>> BEGIN PASSAGE GIVEN
4. Il ressort des pièces du dossier que M. C... a séjourné régulièrement en France du 1er novembre 2012 au 23 avril 2015. Il a obtenu un certificat d'aptitude professionnelle en juillet 2013. Il a été embauché en 2015 dans le cadre d'un contrat de travail à durée indéterminée. Il est le père d'un enfant, né en France, le 17 août 2015, de sa relation avec l'une de ses compatriotes titulaire d'une carte de séjour temporaire en qualité de parent d'enfant français. Les parents de l'enfant de M. C... ne vivent pas ensemble, sa mère occupant un emploi en alternance à Saint-Etienne, tandis que M. C... travaille dans la région de Lyon. L'intéressé produit quelques pièces relatives à des dépenses effectuées pour cet enfant, ainsi que le certificat d'un médecin selon lequel il l'accompagne lors des visites au cabinet de ce praticien. Toutefois, M. C..., qui n'était titulaire que d'un titre de séjour en qualité d'étudiant, ne pouvait ignorer le caractère précaire de sa situation au regard de son droit au séjour en France. Dès lors, et en l'absence de communauté de vie entre M. C... et la mère de son enfant, le refus de titre de séjour qui lui a été opposé ne porte pas, compte tenu des buts poursuivis, une atteinte disproportionné à son droit au respect de sa vie privée et familiale. Par suite, le préfet, qui ne s'est pas fondé sur des faits matériellement inexacts en estimant qu'il n'existait pas de communauté de vie entre M. C... et la mère de leur enfant commun, n'a méconnu ni l'article 8 de la convention européenne de sauvegarde des droits de l'homme et des libertés fondamentales, ni le 7° de l'article L. 313-11 du code de l'entrée et du séjour des étrangers et du droit d'asile.

5. En deuxième lieu, aux termes de l'article 3-1 de la convention internationale des droits de l'enfant : " Dans toutes les décisions qui concernent les enfants, qu'elles soient le fait des institutions publiques ou privées de protection sociale, des tribunaux, des autorités administratives ou des organes législatifs, l'intérêt supérieur de l'enfant doit être une considération primordiale ".

6. L'article 24 de la Charte des droits fondamentaux de l'Union européenne stipule : " (...) 2. Dans tous les actes relatifs aux enfants, qu'ils soient accomplis par des autorités publiques ou des institutions privées, l'intérêt supérieur de l'enfant doit être une considération primordiale. / 3. Tout enfant a le droit d'entretenir régulièrement des relations personnelles et des contacts directs avec ses deux parents, sauf si cela est contraire à son intérêt. ".

7. Pour les motifs qui viennent d'être exposés, et en l'absence de relations suffisamment suivies entre M. C... et son enfant, le refus de titre de séjour contesté n'a méconnu ni l'intérêt supérieur de cet enfant, garanti par l'article 3-1 de la convention internationale relative aux droits de l'enfant, ni l'article 24 de la Charte des droits fondamentaux de l'Union européenne.
>> END PASSAGE GIVEN
### WORK INSTRUCTIONS
1 – Repeat the span of the passage given whose first words are "7. Pour les" and whose last words are "de l'Union européenne.".
2 – Among the entries below, please repeat exactly and only the lines from the line containing "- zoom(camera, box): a" to the line containing "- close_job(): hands", both lines included.
>> BEGIN EXERCISE MATERIAL
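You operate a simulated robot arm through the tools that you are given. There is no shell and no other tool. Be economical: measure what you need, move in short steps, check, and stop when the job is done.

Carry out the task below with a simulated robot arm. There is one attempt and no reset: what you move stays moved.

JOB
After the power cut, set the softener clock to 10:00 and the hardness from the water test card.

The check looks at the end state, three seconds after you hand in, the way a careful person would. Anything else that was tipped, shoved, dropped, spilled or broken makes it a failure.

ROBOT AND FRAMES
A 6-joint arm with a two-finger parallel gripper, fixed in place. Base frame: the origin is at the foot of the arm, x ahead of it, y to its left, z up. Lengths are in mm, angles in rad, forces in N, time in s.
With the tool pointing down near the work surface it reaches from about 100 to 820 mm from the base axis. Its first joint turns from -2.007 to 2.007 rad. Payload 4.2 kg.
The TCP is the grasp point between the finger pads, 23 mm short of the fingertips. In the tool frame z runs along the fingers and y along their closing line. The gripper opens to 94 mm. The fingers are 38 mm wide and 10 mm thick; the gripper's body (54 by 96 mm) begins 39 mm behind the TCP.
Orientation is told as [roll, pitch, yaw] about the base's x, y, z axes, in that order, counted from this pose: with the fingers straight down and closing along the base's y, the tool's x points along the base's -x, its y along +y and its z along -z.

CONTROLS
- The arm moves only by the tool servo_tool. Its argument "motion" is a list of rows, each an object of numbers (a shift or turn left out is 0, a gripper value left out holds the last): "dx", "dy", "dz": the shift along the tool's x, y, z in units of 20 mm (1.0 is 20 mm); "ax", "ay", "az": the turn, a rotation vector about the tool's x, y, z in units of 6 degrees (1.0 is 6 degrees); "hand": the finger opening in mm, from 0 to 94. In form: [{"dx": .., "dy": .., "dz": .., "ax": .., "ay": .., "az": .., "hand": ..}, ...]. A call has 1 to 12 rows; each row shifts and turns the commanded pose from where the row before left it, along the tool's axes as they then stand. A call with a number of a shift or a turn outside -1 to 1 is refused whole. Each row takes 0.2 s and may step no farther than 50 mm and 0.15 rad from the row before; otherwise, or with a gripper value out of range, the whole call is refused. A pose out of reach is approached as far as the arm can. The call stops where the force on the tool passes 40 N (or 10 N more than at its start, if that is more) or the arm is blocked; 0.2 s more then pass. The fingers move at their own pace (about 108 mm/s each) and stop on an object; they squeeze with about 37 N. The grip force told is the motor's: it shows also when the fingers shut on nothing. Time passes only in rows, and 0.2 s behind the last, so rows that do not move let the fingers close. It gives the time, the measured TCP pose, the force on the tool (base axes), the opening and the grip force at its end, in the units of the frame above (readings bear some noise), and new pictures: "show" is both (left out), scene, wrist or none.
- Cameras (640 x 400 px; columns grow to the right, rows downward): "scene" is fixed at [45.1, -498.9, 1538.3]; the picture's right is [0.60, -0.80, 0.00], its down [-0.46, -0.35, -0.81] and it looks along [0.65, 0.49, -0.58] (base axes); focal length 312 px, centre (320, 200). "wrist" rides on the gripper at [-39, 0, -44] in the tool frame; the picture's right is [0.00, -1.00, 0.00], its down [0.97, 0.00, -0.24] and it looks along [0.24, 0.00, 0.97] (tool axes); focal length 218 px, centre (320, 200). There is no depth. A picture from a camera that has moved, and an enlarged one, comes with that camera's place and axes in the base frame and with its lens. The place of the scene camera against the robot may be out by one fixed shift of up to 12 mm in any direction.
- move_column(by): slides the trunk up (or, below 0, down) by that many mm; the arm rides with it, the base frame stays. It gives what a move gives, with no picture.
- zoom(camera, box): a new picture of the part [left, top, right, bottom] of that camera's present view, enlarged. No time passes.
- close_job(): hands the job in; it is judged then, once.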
>> END EXERCISE MATERIAL
>> BEGIN EXERCISE MATERIAL
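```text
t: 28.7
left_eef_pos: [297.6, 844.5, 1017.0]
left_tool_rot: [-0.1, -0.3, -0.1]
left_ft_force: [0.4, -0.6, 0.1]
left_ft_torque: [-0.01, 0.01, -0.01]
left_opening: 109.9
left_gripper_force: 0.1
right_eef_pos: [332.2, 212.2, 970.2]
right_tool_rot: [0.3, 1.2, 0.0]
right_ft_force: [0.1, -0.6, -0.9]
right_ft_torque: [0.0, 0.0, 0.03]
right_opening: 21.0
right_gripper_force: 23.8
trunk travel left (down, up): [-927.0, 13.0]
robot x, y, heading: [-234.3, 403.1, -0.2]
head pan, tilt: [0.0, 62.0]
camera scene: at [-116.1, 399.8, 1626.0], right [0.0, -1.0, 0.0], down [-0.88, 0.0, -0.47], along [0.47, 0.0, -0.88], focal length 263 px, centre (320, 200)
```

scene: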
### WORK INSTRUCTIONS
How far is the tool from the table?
>> END EXERCISE MATERIAL
### SOLVED PROBLEMS
1 –
7. Pour les motifs qui viennent d'être exposés, et en l'absence de relations suffisamment suivies entre M. C... et son enfant, le refus de titre de séjour contesté n'a méconnu ni l'intérêt supérieur de cet enfant, garanti par l'article 3-1 de la convention internationale relative aux droits de l'enfant, ni l'article 24 de la Charte des droits fondamentaux de l'Union européenne.

2 –
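- zoom(camera, box): a new picture of the part [left, top, right, bottom] of that camera's present view, enlarged. No time passes.
- close_job(): hands the job in; it is judged then, once.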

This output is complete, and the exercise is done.